__Extracted text__:
One Life- -Three Ways
Tautphaus Park, Idaho Falls, ID
Welcome, I am Dianne Gates a fourth year docent of Tautphaus (Taw-t-fuss) Park Zoo in Idaho Falls, Idaho. It is a city four hours north of Salt Lake City, two hours south of West Yellowstone, two hours west of Jackson Hole, Wyoming and three hours east of Sun Valley. An ideal spot I think. Our Zoo presently uses 10 acres with ninety species represented in our collection of three hundred animals. We have twenty-eight active docents year round. We present Zoo tours, story telling, ask me carts, and event presentations in the summer. Zoomobiles are offered November through March. In addition, we offer tender loving cleaning every day to the education animals housed in our education habitat. We also assist our Zoo staff as requested.
It is the first accredited Zoo in the state. We serve the area of southern Idaho, in addition to southern Montana, and western Wyoming. The purpose of this paper is to illustrate how one animal can be presented in three different contexts – 1. What is a bird? preschool level: 2. Animal locomotion, second grade level: and 3. Relationship to conservation, sixth grade level–all from our current Zoomobile format.
Now to the Zoomobile presentations, each of which would start with me giving my name and where I was from in addition to explaining that the word “docent” comes from Latin and German and means volunteer educator. My first presentation is Feathered Friends, the title of our Preschool Zoomobile using the American kestrel, which is commonly called a sparrow hawk.
Our feathered friends are called birds. They can keep warm just like you and me, so they are called warm blooded. They are covered in feathers, lay hard-shelled eggs, have wings for their front limbs and hearts like ours. However, they have a special way of breathing with air sacs that can take air in and let it out at the same time. There are no birds that have teeth. I have with me items to explain about birds, feathers, an egg, a beak, and a Kestrel bone clone skull.
The American kestrel is ten to twelve inches long with a wingspan of twenty-one inches. The male upper feathers have a hazel color except the wings, which are gray and black. The head is white with a gray and hazel nape. It is the only small falcon with two whiskers on each side of its face and the only one with a rusty colored back. The female appears the same but shades lighter. These colors help our bird blend in with the areas where it hunts. The word we use for this is camouflage. In the world of birds we have flighted and non-flighted birds. The American kestrel is a flighted bird that also has the special ability to hover over its hunting area like a helicopter. During the summer, they eat mostly insects and in the winter, mice or small birds.

__Instruction__:
Take the extracted text and repeat only what runs from "One Life- -Three" through "staff as requested.".

__Source excerpt__:
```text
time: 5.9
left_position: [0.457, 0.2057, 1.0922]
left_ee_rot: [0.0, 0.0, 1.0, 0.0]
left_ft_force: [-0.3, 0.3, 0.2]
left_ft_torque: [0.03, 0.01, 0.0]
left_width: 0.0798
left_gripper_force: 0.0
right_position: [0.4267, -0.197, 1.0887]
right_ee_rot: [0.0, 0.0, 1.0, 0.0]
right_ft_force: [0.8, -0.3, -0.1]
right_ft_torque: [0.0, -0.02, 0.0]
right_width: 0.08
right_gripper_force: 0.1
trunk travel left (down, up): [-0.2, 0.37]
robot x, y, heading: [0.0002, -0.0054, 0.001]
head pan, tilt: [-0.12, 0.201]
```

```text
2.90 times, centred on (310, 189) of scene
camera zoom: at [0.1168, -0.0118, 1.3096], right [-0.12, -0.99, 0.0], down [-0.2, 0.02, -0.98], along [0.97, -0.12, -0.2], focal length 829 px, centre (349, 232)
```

__Written response__:
One Life- -Three Ways
Tautphaus Park, Idaho Falls, ID
Welcome, I am Dianne Gates a fourth year docent of Tautphaus (Taw-t-fuss) Park Zoo in Idaho Falls, Idaho. It is a city four hours north of Salt Lake City, two hours south of West Yellowstone, two hours west of Jackson Hole, Wyoming and three hours east of Sun Valley. An ideal spot I think. Our Zoo presently uses 10 acres with ninety species represented in our collection of three hundred animals. We have twenty-eight active docents year round. We present Zoo tours, story telling, ask me carts, and event presentations in the summer. Zoomobiles are offered November through March. In addition, we offer tender loving cleaning every day to the education animals housed in our education habitat. We also assist our Zoo staff as requested.